Revue TELECOM 194 - L'ENST école d'application pour le Corps des Télécoms... mais pas que ! par Philippe PIcard
L'ENST
école d'application pour le Corps des Télécoms... mais pas que !
Par Philippe Picard (1965), Président de l’AHTI dans la revue TELECOM n° 194
L’histoire des écoles des télécoms dont l’ENST a fait l’objet d’un excellent ouvrage rédigé par François du Castel (1949), Michel Atten et Marie Pierre : « Histoire des Écoles supérieures des télécommunications, 1840-1997 ».
L’histoire ne s’est pas arrêtée à 1997. Le déménagement à Saclay est une rupture majeure dans la vie de Télécom Paris mais bien d’autres évènements ont depuis une vingtaine d’années modifié fortement l’environnement de l’école.

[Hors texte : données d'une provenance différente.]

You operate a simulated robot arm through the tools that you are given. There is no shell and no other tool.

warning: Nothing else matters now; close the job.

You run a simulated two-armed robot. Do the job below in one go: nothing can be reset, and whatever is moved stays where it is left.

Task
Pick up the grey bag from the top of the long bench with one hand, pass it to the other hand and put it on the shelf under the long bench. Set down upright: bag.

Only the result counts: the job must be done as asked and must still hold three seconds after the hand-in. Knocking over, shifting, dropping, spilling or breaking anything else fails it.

La création puis la vie de l’école ont été étroitement associées au Corps des Télécommunications.
De ce point de vue, l’ENST peut être comparée aux autres grandes écoles d’applications de l’X, chacune associée à un corps technique : Mines, Ponts, ENSTA, ENSAE (qui est l'école de l'INSEE), etc.
Jusqu’à la création de France Télécom, l’ENST était un service extérieur de la DGT. L’ensemble des services d’enseignement technique étaient confiés à des membres éminents du corps, de même pour les directeurs de l’ENST.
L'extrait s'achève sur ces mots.